In another prominent cultural connection, the pair discussed Donald Cammell and Nicolas Roeg’s Mick Jagger-starring movie of 1970, Performance. Crucially, Burroughs noted that the screenwriters used the “cut-up” method that he and Brion Gysin popularised in the 1950s, wherein the writer reassembles once-lucid prose or verse to create an artistic collage.

“Musical cut-ups have been used by Earl Browne and other modern composers,” Burroughs noted. “What distinguishes a cut-up from, say, an edited medley is that the cut-up is at some point random. For example, if you made a medley by taking thirty seconds from a number of scores and assembling these arbitrary units–that would be a cut-up. Cut-ups often result in more succinct meanings, rather than nonsense.”

Whether or not Burroughs was correct in this assessment of the method, it certainly had a pivotal influence on word-based art over the late 20th century. Some of Page’s most prominent contemporaries, including Jagger, John Lennon and David Bowie, employed the cut-up technique to enhance some of their most celebrated compositions. Later, the same method was notably used by the likes of Kurt Cobain, Thom Yorke, and Michael Stipe, and it remains prominent in the arts to this day.

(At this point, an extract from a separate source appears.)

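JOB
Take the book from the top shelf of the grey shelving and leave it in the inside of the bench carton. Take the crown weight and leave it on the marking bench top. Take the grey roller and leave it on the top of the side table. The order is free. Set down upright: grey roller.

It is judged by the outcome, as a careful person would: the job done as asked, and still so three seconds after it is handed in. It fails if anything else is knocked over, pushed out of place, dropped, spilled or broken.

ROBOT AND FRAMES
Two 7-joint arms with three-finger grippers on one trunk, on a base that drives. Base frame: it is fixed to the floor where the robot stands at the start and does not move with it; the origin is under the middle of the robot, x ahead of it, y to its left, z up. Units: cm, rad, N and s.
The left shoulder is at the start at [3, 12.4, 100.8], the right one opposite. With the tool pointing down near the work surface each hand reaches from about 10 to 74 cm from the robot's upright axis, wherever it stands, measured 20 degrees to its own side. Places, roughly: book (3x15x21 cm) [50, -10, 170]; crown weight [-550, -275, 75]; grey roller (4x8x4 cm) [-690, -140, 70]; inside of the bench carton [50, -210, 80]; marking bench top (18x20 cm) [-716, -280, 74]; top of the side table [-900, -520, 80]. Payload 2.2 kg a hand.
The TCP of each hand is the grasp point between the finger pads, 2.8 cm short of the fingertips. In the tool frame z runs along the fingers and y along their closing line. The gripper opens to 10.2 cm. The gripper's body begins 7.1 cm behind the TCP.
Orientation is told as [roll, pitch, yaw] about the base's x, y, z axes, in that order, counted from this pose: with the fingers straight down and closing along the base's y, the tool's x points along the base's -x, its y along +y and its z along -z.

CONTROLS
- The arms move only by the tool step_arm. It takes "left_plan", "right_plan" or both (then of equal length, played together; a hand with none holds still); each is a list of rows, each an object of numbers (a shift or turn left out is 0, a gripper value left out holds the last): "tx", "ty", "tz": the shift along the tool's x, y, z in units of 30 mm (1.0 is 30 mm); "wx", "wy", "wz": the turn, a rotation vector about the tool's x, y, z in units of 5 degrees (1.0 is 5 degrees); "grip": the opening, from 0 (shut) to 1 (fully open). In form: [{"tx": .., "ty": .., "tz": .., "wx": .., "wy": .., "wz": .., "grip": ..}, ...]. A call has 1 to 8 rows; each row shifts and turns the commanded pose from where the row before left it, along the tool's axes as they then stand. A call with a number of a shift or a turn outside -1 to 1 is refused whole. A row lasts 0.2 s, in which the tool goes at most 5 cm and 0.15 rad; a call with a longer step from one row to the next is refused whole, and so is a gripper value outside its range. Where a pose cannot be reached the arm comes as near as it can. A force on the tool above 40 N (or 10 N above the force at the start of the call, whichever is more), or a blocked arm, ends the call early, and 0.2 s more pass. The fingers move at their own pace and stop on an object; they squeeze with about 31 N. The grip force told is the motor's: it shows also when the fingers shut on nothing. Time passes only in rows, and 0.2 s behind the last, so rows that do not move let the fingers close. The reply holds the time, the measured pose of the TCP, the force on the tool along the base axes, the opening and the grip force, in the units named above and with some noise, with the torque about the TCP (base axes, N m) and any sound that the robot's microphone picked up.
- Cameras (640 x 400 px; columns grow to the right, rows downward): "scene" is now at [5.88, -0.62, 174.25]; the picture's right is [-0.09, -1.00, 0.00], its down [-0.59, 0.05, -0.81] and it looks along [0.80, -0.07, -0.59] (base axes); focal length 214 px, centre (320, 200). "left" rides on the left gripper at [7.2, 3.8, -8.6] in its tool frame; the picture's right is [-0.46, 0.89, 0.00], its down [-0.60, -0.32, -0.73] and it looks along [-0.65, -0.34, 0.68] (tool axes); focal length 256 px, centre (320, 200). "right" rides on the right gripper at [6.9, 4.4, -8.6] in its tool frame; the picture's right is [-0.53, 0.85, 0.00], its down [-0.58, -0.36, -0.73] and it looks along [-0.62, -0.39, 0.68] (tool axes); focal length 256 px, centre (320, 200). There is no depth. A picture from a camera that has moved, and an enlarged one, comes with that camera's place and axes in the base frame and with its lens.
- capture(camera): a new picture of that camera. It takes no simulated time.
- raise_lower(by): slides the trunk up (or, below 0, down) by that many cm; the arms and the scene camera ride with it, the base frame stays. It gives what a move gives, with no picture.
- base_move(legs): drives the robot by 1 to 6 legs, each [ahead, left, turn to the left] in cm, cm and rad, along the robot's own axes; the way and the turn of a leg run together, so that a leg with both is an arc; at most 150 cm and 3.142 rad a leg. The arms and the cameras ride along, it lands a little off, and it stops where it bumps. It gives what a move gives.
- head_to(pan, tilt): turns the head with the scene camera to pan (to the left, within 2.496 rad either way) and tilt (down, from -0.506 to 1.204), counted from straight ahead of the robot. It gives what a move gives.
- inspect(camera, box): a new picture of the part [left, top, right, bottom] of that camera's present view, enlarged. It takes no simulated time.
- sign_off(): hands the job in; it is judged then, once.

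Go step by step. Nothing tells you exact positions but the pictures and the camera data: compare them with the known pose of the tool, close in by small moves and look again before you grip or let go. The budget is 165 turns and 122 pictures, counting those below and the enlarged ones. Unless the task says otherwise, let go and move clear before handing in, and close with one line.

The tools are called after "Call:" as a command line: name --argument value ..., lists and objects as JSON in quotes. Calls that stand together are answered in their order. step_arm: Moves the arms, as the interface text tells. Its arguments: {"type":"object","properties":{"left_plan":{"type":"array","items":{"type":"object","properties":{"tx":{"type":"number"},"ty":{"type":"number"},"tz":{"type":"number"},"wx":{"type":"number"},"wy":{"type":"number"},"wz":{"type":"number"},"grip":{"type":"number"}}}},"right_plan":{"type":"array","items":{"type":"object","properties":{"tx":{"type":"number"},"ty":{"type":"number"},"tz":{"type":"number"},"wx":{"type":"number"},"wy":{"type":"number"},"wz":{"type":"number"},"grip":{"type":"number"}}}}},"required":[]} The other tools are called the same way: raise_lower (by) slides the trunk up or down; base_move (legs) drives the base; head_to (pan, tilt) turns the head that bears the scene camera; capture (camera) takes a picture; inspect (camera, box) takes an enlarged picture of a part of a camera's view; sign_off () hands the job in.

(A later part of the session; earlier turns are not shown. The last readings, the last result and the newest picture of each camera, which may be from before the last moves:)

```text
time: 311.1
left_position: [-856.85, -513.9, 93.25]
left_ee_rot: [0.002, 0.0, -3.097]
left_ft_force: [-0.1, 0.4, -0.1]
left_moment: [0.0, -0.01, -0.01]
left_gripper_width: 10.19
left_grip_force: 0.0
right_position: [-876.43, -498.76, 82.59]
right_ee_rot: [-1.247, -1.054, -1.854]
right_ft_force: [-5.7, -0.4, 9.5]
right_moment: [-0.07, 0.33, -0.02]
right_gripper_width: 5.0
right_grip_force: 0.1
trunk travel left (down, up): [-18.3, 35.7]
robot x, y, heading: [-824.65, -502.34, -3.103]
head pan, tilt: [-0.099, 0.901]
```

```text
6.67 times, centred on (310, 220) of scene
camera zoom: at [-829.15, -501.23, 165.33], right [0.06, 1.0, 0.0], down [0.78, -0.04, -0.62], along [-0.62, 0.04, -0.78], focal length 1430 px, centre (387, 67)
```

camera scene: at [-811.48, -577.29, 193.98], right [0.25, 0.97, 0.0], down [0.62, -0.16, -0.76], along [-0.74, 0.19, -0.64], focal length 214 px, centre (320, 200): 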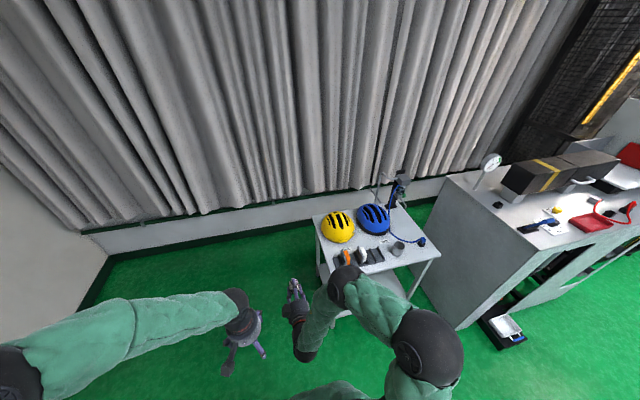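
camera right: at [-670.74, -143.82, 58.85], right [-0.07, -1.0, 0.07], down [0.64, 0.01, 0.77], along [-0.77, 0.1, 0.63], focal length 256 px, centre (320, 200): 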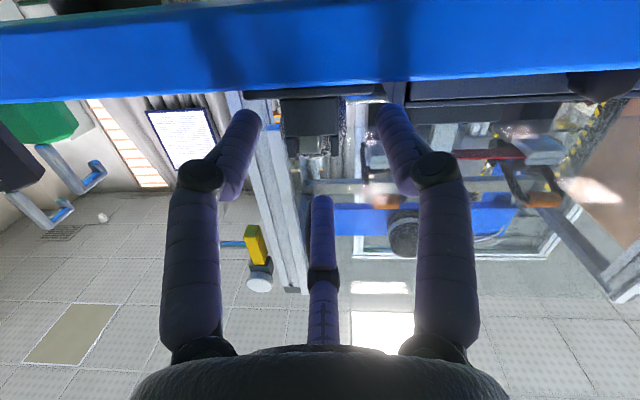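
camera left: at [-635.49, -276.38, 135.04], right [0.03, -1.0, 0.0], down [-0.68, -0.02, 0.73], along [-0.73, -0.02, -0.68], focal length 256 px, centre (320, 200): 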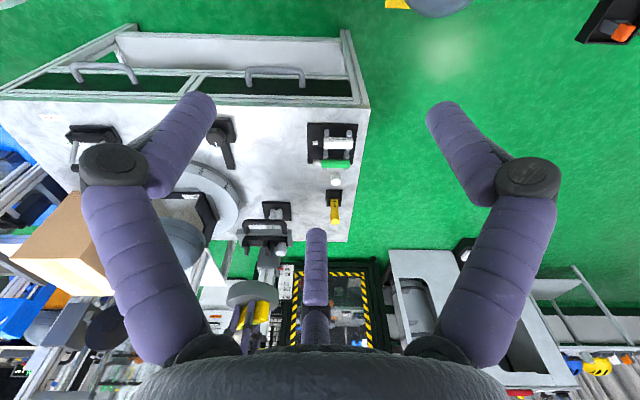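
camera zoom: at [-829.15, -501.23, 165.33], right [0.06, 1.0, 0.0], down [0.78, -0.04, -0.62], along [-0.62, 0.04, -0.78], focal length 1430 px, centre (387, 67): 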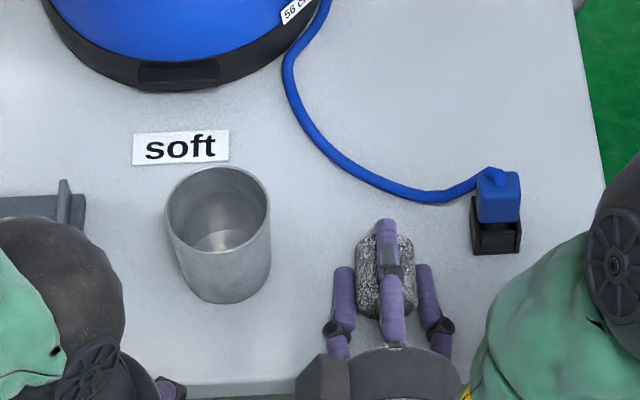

While Page deals in sound and Burroughs’ art was mostly visual, both had monumental respective impacts on the evolution of art over the late 20th century. So vast were these impacts that, over time, they have distorted and overlapped to birth culturally significant products such as Nirvana’s widely revered discography.

This rare conversation between Jimmy Page and William S. Burroughs marks one of those fateful and fruitful moments in pop cultural history that will forever seem much more than two blokes having a chinwag over a cuppa.